__DOCUMENT TEXT__:
━━━━

I am not sure how helpful this will be,as I seeem to be looking at 
different metrics than you are; and also becaue the demographics are all 
different.  But I'll give it a whirl.


   - Specifically I'm interested in the role of sales. Is the community 
   manager expected to sign up members without members talking with the 
   business owner? How do you hire a community manager who can do sales almost 
   as well as, or better than, the business owner?

I have contractors rather than employees.  My contractor can sign up 
members without talking to me, but my signature is necessary for the 
contract.  So I have a last review and theoretical veto, though I have 
never exercised it.  

I have had somebody (again on contract) just for sales, when I was going 
after specific target markets.  He was better at that because it was what 
he did.  He was paid an amount equal to the first month, just like a real 
estate broker is.  But if you want to hire an employee for sales 
specifically, then you have to select, measure, and also pay on that basis 
I think.


   - Do you have staff who are paid full-time (or half-time or more) who do 
   not do sales?

See, this is where I am having trouble.  If I want somebody for sales, 
because I want to develop in a specific market, I get somebody just for 
sales, and any other work I may ask them to do will be incidental.  My 
current contractors were not chosen for sales and are not measured on it 
because it is incidental to what they do.  They are paid the first month 
for sales, and one of my contractors can do that math pretty well and has 
found that she enjoys doing sales.
 

   - For every 10 people who visit to tour, or for a trial day, what % do 
   you expect to sign up that day, and what % do you expect to sign up later 
   on? (I'm especially interested in people who sign up for memberships that 
   are over $175 per month.)

The only people who sign up that day are people who already know they are 
going to when they walk in, barring its being a complete disaster that day; 
they usually have already reviewed the contract in concept before they get 
here and so on.  This is not that many.  But again, my main space is in a 
city of 50,000 people; in Amsterdam, signups that day are far more common.

━━━━

__REQUIREMENT 1__: Locate "The only people" and "far more common." in the document text, and write out these words with everything between them.
__REQUIREMENT 2__: Supply the part of the document text that comes after its last sentence.

━━━━

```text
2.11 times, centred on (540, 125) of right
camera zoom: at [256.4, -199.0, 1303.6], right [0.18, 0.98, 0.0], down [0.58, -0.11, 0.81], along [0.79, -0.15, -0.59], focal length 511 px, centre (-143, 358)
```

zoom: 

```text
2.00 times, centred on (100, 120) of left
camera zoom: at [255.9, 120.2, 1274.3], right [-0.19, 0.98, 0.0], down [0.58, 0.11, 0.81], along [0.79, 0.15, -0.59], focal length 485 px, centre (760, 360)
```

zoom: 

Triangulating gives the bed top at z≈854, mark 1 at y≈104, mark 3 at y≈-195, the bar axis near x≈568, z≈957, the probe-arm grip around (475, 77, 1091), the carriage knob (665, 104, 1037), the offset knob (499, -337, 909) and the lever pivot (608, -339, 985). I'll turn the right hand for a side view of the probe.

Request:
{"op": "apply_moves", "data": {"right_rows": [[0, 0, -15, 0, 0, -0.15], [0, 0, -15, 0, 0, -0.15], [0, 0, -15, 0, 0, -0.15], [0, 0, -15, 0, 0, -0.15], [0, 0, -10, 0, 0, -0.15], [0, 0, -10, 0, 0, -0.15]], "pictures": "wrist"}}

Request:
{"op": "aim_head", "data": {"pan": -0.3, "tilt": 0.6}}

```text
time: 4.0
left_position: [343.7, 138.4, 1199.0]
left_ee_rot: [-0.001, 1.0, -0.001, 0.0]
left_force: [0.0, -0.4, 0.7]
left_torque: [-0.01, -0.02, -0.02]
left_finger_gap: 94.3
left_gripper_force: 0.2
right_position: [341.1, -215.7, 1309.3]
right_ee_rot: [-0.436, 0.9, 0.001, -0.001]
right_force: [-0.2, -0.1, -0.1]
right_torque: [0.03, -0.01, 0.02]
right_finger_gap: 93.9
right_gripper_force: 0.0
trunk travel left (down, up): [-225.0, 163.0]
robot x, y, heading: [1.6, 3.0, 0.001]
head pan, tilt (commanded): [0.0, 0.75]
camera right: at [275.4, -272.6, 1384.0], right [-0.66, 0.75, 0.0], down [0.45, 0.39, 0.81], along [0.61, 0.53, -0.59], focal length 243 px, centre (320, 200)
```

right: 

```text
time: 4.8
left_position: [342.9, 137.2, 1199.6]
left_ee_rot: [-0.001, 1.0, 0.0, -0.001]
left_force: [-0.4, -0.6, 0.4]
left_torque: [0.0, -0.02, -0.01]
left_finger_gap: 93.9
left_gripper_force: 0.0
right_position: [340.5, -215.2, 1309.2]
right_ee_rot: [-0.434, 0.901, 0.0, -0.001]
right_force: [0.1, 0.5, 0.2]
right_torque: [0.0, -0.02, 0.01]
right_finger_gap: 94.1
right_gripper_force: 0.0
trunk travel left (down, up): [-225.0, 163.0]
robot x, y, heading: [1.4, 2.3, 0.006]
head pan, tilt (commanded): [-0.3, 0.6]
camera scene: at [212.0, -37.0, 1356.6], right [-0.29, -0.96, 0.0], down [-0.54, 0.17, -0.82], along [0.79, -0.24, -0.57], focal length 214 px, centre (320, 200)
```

━━━━

__TASK RESULT 1__:
The only people who sign up that day are people who already know they are 
going to when they walk in, barring its being a complete disaster that day; 
they usually have already reviewed the contract in concept before they get 
here and so on.  This is not that many.  But again, my main space is in a 
city of 50,000 people; in Amsterdam, signups that day are far more common.

__TASK RESULT 2__:
About half the people who come to visit sign up eventually, with eventually 
being defined as sometime in the next two or three years.  Small town, 
remember?

   - Do any coworking places sign up more than half of members before the 
   potential members visit? (I know that some places specifically want people 
   to visit before signing up, but I don't have that as a requirement and 
   sometimes people have signed up before visiting, which I always enjoy.)

In my Den Bosch location, we have a pilot project in coworking for 
webshops, multilocation businesses generally, import-export, and so on -- 
businesss for whom the idea of location is more or less irrelevant.  For 
this pilot, nearly all the businesses sign up sight unseen (other than I 
assume on Google street view and so on).   


   - Which business owners integrate their coworking places into their 
   second businesses, where the two businesses support each other and share 
   the same vision? What issues have you had with that, and what successes?

I integrate coworking into other people's businesses:  two of my locations 
are shared space with an existing business (soon to be four! yay!).  Both 
of the existing ones thought of it as a sort of shop-in-shop concept.  One 
really does not trouble itself with the coworking at all but likes very 
much having the coworkers which are more or less in the same industry (it 
is a silkscreen printing shop; they like having the designers, creatives, 
and ad and graphics folks around) and the other is entertaininly enough a 
serviced/executive office.  So I suppose it is fair to say they are trying 
out the vision.  

The new spaces in development are respectively an advertising/PR business 
and a shipping and logistics business.  

It is a little like having different teams in the same footie club I find, 
or having basketball and football teams for the same school.  The focus and 
goals of the different teams will not be the same.  The seasons may even be 
different. The funding will come from different sources.  But at the end of 
the day they have to have a common identity/allied values and they have to 
be prepared to cheer each other on as it were, when tournament season rolls 
around.  

I do find it is very important by the way to keep an eye on the branding 
and identity aspects and keep those clear.  In the shared spaces I have 
logos for the coworking which are similar to but not the same as that of 
the existing business. This is more important than you might think as a 
matter of communication.  It is important to have your boundaries clear and 
to talk about them a good deal at least at the beginning.  Just as in a 
good relationship, you do well to understand and accept the nature of each 
party and not use this as a way to change them. :-)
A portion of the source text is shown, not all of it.